- [Quoted passage]

【ユーロ圏のインフレ率がまた過去最高を更新】

大幅利上げ?

こんにちは!

ユーロ圏のインフレ率が

8月も過去最高を更新しました。

インフレ率が右肩上がりの

上昇を続けていることで、

欧州中央銀行(ECB)に対し、

大幅利上げの圧力が一段と強まっています。

今回は、

「ユーロ圏のインフレ率が過去最高を更新」

について解説させていただきます。

■ユーロ圏のインフレ率が過去最高を更新

前述した通り、

ユーロ圏のインフレ率が

また過去最高を更新しました。

欧州連合(EU)統計局(ユーロスタット)が

31日に発表した

8月のユーロ圏消費者物価指数(CPI)は

前年同月比9.1%上昇となり、

過去最高を更新しただけでなく

市場予想の9.0%上昇も上回っています。

- [Objective]
Please continue the quoted passage.

- [Data shown]
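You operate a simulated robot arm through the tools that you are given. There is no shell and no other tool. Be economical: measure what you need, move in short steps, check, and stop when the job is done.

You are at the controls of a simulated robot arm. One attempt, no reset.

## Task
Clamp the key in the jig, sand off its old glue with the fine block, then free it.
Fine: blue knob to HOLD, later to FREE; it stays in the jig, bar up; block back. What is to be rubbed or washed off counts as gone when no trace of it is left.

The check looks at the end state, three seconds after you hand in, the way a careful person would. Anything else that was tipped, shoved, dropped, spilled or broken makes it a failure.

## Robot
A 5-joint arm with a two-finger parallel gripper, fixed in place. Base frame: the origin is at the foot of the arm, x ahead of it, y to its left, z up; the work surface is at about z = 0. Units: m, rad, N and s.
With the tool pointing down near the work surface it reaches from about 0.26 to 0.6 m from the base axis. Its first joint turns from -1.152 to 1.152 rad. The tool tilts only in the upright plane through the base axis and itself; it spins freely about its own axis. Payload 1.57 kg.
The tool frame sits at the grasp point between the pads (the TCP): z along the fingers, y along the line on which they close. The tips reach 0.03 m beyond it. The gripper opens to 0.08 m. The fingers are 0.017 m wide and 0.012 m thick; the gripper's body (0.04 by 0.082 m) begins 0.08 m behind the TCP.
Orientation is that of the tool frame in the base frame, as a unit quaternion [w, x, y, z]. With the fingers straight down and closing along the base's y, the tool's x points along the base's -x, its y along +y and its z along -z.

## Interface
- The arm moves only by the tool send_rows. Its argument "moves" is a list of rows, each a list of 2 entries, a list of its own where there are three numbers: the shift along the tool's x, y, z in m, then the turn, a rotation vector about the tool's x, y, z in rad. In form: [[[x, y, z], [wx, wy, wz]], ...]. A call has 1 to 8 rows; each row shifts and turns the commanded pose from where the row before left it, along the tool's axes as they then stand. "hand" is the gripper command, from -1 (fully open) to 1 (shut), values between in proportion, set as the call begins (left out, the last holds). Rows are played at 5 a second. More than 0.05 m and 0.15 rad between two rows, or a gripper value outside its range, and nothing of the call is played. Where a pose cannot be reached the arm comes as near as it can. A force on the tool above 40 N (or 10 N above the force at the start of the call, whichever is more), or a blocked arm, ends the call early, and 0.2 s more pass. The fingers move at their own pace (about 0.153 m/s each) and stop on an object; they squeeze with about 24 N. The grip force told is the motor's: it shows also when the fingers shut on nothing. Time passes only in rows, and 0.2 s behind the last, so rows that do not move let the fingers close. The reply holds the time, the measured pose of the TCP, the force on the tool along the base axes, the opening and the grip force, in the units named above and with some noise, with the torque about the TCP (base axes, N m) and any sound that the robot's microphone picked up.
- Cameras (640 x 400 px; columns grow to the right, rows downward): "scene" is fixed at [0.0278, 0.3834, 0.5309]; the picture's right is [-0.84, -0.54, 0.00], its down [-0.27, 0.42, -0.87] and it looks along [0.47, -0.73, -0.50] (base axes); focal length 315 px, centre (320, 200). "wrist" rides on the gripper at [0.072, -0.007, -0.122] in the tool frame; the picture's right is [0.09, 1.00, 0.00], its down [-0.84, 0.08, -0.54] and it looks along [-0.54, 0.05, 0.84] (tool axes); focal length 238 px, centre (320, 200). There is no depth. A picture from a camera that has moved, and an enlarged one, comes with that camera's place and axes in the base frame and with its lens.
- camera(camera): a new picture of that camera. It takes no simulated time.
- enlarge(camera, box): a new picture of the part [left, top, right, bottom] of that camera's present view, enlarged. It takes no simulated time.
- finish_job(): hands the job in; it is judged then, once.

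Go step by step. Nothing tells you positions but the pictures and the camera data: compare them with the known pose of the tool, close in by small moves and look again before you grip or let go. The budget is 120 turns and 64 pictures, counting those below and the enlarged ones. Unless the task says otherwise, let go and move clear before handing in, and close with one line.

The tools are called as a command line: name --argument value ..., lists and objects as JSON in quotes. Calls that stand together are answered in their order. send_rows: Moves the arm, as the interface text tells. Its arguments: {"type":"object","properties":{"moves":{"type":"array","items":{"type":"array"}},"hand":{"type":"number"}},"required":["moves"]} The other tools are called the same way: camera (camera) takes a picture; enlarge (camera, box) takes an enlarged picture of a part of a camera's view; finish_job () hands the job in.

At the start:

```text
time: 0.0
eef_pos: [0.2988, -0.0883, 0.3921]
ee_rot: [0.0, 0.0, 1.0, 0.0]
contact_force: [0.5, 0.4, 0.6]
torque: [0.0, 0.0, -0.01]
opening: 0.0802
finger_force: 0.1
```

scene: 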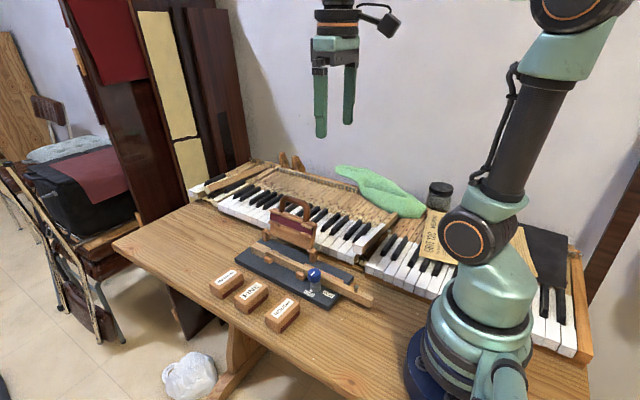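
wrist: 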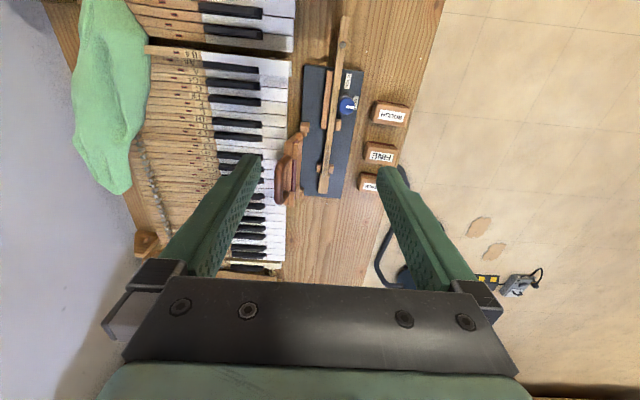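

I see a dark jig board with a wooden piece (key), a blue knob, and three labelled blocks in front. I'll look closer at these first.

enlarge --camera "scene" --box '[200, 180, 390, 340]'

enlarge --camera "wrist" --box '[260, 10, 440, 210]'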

- [Response]
ユーロ圏のインフレ率が

加速を続けている主な要因は、

エネルギーと食料品の値上がりです。

さらに、

変動の激しいエネルギー、食料品などを除くコアCPIも

前年同月比で4.3%上昇と、

過去最高になっています。

そのため、

ECBのインフレ率の目標値である2%を

総合CPIだけでなく、コアCPIでも

大幅に上回ってしまっているのが現状と言えるのです。

■利上げの幅はどうなる?

今回も過去最高のインフレ率となったことで、

ECBが75ベーシスポイント(bp、1bp=0.01%)の

利上げに動くかどうかに

市場の注目が集まっています。

また、

米国はすでに2度の

75bpの利上げを決定していますが、

ECB政策委員会のハト派は

欧州にはリセッションが迫っているとして、

米国の大幅利上げに追随することに

警戒感を示しているのが現状です。

ただし、

少数派ではありますが、

何人もの政策委員会のメンバーが

75bpの利上げに

前向きな姿勢を見せています。

そして、政策金利は

6月に50bpの

利上げをおこなった今でもまだ0.5%です。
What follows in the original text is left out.